Kategoriale Variablen lassen sich hervorragend in Kombination mit den Mixed-Methods-Funktionen von MAXQDA nutzen. Dies beginnt bereits mit der Funktion Aktiviere Dokumente via Variablen, die es bspw. ermöglicht, sich nur die Textstellen der Personen mit einer bestimmten Ausprägung des Selbstvertrauens anzusehen, etwa um der Forschungsfrage nachzugehen „Wie erleben Referendar*innen mit geringem Selbstvertrauen die Situation an der Schule? Wie gehen Sie mit Disziplinproblemen um?“

Mit der Funktion Kreuztabellen lässt sich ein aggregierter Überblick über die Anzahl der Codierungen bei anderen Kategorien des Kategoriensystems in Abhängigkeit von der Einstufung des Selbstvertrauens erhalten. Die Ausprägungen des Selbstvertrauens werden dabei in den Spalten dargestellt. Mit einem Mausklick kann man zu den gewissermaßen hinter den Zahlen liegenden Textsegmenten gelangen und bewirken, dass alle zugehörigen Textstellen in der „Liste der codierten Segmente“ zusammengestellt werden.

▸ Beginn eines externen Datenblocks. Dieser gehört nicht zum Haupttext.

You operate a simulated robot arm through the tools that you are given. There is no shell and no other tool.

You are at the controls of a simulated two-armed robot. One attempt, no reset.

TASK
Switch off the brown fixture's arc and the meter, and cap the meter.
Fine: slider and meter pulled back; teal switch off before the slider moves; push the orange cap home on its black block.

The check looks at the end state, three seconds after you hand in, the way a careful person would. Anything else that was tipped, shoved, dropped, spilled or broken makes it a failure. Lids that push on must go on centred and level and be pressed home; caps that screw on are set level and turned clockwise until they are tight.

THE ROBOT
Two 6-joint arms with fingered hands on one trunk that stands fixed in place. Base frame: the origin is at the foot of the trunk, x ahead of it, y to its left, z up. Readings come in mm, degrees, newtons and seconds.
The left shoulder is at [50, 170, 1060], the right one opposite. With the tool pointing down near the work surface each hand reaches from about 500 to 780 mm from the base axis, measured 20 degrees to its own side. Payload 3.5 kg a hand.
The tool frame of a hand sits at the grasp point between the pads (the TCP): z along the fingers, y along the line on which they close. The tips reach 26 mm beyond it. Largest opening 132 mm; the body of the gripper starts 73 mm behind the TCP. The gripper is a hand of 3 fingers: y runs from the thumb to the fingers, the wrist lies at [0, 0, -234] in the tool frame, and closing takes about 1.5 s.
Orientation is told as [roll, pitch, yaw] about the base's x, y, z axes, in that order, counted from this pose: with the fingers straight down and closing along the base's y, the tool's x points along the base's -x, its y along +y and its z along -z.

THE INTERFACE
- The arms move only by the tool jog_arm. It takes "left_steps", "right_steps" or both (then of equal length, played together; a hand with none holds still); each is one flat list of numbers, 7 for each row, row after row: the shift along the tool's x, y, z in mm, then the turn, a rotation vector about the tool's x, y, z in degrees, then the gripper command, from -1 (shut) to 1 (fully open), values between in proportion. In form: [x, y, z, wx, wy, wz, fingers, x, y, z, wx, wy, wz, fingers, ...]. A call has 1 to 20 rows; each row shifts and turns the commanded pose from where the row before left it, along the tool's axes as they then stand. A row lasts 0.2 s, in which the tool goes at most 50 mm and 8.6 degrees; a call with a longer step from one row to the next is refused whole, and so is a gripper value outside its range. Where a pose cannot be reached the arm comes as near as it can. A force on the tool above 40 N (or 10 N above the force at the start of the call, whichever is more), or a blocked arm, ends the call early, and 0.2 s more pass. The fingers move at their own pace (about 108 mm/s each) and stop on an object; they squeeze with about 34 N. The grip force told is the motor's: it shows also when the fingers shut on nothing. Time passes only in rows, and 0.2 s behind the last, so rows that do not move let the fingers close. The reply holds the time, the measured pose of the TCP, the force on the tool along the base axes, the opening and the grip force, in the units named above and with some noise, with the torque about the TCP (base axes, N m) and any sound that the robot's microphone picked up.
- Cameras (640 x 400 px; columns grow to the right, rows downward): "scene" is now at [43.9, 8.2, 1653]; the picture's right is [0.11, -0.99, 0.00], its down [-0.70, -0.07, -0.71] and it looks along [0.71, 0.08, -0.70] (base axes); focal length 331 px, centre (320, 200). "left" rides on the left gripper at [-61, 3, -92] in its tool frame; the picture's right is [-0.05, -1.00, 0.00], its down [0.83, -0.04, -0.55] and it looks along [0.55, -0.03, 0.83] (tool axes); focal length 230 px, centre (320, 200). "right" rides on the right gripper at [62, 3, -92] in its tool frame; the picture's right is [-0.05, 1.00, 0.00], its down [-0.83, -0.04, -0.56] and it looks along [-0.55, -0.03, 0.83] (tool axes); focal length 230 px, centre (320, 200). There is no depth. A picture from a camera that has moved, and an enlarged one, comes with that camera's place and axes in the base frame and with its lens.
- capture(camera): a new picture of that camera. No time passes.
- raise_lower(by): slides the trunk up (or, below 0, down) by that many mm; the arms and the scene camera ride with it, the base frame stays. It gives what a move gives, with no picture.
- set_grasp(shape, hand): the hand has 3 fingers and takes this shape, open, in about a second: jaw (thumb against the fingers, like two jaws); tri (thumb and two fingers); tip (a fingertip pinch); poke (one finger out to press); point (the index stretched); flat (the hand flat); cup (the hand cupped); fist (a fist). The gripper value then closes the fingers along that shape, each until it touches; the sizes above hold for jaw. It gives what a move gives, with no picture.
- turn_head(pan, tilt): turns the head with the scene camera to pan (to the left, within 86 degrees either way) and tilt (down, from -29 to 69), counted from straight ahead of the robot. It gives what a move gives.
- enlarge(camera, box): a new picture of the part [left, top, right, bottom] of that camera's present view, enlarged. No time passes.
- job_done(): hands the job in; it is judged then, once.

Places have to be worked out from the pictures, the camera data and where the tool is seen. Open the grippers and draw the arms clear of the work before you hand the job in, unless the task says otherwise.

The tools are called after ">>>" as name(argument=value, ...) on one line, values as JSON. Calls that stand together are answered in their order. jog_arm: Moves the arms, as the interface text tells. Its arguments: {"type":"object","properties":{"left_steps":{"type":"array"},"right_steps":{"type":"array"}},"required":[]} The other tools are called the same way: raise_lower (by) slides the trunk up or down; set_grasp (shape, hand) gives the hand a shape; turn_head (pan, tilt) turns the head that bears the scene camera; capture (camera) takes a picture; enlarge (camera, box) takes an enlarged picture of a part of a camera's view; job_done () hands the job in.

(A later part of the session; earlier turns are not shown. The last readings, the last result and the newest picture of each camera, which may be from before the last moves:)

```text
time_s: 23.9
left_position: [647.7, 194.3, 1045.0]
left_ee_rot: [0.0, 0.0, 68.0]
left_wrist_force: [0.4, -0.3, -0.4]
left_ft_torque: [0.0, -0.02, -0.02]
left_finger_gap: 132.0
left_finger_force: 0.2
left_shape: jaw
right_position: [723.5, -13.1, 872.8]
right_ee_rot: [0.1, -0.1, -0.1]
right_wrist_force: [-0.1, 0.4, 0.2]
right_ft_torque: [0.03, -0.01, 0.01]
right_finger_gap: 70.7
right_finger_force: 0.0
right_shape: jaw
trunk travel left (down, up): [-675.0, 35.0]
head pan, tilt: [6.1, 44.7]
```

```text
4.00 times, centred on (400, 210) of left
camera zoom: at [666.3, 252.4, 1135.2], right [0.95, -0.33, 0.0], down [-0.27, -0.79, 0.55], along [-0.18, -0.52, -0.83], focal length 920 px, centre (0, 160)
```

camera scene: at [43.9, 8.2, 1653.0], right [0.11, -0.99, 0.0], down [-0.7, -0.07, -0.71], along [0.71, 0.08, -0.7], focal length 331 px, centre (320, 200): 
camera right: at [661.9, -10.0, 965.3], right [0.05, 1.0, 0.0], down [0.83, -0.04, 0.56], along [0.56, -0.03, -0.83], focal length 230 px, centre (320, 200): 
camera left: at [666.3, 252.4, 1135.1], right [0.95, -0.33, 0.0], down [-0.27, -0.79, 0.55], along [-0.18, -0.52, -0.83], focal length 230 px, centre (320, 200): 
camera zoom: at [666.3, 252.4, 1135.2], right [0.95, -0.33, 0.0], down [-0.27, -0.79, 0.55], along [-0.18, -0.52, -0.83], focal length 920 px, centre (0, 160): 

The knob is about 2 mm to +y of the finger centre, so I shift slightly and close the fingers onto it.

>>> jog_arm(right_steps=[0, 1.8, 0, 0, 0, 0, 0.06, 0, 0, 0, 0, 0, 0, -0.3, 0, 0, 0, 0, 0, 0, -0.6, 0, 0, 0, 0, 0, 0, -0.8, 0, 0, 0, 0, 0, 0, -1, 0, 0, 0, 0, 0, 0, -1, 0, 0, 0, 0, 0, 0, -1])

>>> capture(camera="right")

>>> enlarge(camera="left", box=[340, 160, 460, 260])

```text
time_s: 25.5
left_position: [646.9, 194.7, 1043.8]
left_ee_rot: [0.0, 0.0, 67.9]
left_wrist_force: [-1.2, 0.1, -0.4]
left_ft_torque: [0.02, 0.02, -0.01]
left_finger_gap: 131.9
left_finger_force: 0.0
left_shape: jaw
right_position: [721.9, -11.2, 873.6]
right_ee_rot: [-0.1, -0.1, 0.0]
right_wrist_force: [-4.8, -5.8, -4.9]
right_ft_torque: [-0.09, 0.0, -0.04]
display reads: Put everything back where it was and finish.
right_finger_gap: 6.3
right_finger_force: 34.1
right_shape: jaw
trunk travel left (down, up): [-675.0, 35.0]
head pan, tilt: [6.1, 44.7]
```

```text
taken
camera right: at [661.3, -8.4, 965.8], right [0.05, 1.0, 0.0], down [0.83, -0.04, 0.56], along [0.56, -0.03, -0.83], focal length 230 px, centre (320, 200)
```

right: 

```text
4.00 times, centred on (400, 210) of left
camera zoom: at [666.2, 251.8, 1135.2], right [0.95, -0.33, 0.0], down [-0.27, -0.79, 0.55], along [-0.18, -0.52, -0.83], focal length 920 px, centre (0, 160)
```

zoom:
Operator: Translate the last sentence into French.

Mit der Funktion Segmentmatrix erhält man eine detaillierte tabellarische Darstellung, in der im Unterschied zur Kreuztabelle nicht nur die Anzahl der jeweiligen codierten Segmente angegeben wird, sondern der Text der Segmente ausgegeben wird.

Die Funktion Typologietabelle ist ähnlich wie die Kreuztabelle aufgebaut, d.h. auch hier sind die Ausprägungen der kategorialen Variablen in den Spalten dargestellt. Nun werden aber nicht die Kategorien ausgewertet, sondern die Variablen. Man kann so etwa erfahren, wie viel Prozent der Personen mit hohem Selbstvertrauen älter als 30 sind; ob gute Noten im Staatsexamen in Beziehung zum Selbstvertrauen stehen; wie hoch das Durchschnittsalter nach Selbstvertrauenstyp ist etc.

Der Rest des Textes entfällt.